▶ **Task to carry out**
Continue the excerpt that opens with "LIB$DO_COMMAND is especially".

▶ **Excerpt**

## start

LIB$DO_COMMAND is especially useful when you want to execute a CLI command after your program has finished executing. For example, you could use the routine to execute a SUBMIT or PRINT command to handle a file that your program has created.

Because of the following restrictions on LIB$DO_COMMAND, you should be careful when you incorporate it in your program:

LIB$DO_COMMAND is supported for use with the DCL and MCR CLIs. If an image is run directly as a subprocess or as a detached process, there is no CLI present to perform this function. In those cases, the error status LIB$_NOCLI is returned. Note that the command can execute an indirect file using the at sign (@) feature of DCL.


Condition Values Returned

LIB$_INVARG Invalid argument. command-string was more than 255 characters.
LIB$_NOCLI No CLI present. The calling process did not have a CLI to perform the function, or the CLI did not support the request type. Note that an image run as a subprocess or detached process does not have a CLI.
LIB$_UNECLIERR Unexpected CLI error. The CLI returned an error status that was not recognized. This error may be caused by use of a nonstandard CLI. If this error occurs while using the DCL or MCR CLIs, please report the problem to your Compaq support representative.

Example


PROGRAM DO_COMMAND(INPUT, OUTPUT); 
 
{+} 
{  This example uses LIB$DO_COMMAND to execute 
{  any DCL command that is entered by the user 
{  at the prompt. 
{-} 
 
PROCEDURE LIB$DO_COMMAND(CMDTXT : VARYING [A] OF CHAR); 
   EXTERN; 
 
VAR 
  COMMAND :  VARYING [256] OF CHAR; 
 
BEGIN 
  WRITELN('ENTER THE COMMAND YOU WANT TO EXECUTE: '); 
  READLN(COMMAND); 
  LIB$DO_COMMAND(COMMAND); 
END. 
 
      

This Pascal program shows how to call LIB$DO_COMMAND. An example of the output of this program is as follows:


$ RUN DO_COMMAND
ENTER THE COMMAND YOU WANT TO EXECUTE:  SHOW TIME
  30-MAY-1994 14:07:28 


LIB$EDIV

The Extended-Precision Divide routine performs extended-precision division. LIB$EDIV makes the VAX EDIV instruction available as a callable routine.

Note

On Alpha systems, OpenVMS Alpha instructions perform the equivalent operation.

Format

LIB$EDIV longword-integer-divisor ,quadword-integer-dividend ,longword-integer-quotient ,remainder


RETURNS


OpenVMS usage: cond_value
type: longword (unsigned)
access: write only
mechanism: by value


Arguments

longword-integer-divisor


OpenVMS usage: longword_signed
type: longword integer (signed)
access: read only
mechanism: by reference

Divisor. The longword-integer-divisor argument is the address of a signed longword integer containing the divisor.

## end

▶ **Supplied material**
## start

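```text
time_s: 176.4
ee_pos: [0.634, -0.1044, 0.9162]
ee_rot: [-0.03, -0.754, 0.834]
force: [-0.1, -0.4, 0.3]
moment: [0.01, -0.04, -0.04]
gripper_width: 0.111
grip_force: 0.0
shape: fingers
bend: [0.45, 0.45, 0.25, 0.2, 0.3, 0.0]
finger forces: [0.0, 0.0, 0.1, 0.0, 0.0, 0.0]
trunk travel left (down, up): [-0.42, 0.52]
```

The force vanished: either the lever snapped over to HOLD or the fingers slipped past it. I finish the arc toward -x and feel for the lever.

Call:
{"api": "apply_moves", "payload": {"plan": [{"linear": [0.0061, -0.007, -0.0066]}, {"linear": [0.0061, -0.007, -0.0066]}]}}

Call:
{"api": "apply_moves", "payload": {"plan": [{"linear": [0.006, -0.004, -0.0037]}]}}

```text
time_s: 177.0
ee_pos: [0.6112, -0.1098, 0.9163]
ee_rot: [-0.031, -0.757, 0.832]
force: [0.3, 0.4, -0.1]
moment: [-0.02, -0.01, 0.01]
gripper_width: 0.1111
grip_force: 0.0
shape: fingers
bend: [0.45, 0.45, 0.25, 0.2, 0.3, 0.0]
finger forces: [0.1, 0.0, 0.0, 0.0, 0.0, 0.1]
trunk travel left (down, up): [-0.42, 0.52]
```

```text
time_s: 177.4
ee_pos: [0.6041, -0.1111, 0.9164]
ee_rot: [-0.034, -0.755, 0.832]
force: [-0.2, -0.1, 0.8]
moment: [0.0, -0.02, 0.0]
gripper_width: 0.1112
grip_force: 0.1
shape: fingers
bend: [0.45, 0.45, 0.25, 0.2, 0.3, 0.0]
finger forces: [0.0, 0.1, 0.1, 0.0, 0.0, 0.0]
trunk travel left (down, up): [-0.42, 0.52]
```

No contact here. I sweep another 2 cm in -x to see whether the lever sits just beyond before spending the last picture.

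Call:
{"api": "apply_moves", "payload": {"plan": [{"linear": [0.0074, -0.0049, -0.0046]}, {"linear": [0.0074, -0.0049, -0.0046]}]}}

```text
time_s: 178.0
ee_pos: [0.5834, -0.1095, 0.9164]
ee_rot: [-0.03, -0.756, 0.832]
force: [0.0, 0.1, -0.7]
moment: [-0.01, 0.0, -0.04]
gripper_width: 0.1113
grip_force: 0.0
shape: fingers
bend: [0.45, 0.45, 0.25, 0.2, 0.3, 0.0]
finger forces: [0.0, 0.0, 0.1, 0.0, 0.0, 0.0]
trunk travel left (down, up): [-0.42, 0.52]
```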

## end

▶ **Task result**
quadword-integer-dividend


OpenVMS usage: quadword_signed
type: quadword integer (signed)
access: read only
mechanism: by reference

Dividend. The quadword-integer-dividend argument is the address of a signed quadword integer containing the dividend.

longword-integer-quotient


OpenVMS usage: longword_signed
type: longword integer (signed)
access: write only
mechanism: by reference

Quotient. The longword-integer-quotient argument is the address of a signed longword integer containing the quotient.

remainder


OpenVMS usage: longword_signed
type: longword integer (signed)
access: write only
mechanism: by reference

Remainder. The remainder argument is the address of a signed longword integer containing the remainder.

Condition Values Returned

SS$_NORMAL Normal successful operation.
SS$_INTDIV Integer divide by zero. The quotient is replaced by bits 31:0 of the dividend, and the remainder is replaced by zero.
SS$_INTOVF Integer overflow. The quotient is replaced by bits 31:0 of the dividend, and the remainder is replaced by zero.

Example


C+ 
C This Fortran program demonstrates how to use LIB$EDIV. 
C- 
 
        INTEGER DIVISOR,DIVIDEND(2),QUOTIENT,REMAINDER 
 
C+ 
C Find the quotient and remainder of 4600387192 divided by 4096. 
C Because 4600387192 is too large to store as a longword, use LIB$EDIV. 
C- 
 
        DIVISOR = 4096 
 
C+ 
C The dividend must be represented as a quadword. To do this use a vector 
C of length 2. The first element is the low-order longword, and the second 
C element is the high-order longword. 
C Now, 4600387192 = '00000000112345678'x. So, 
C- 
 
        DIVIDEND(1) = '12345678'X 
        DIVIDEND(2) = '00000001'X 
 
C+ 
C Compute the quotient and remainder of 4600387192 divided by 4096. 
C- 
 
        RETURN = LIB$EDIV(DIVISOR,DIVIDEND,QUOTIENT,REMAINDER)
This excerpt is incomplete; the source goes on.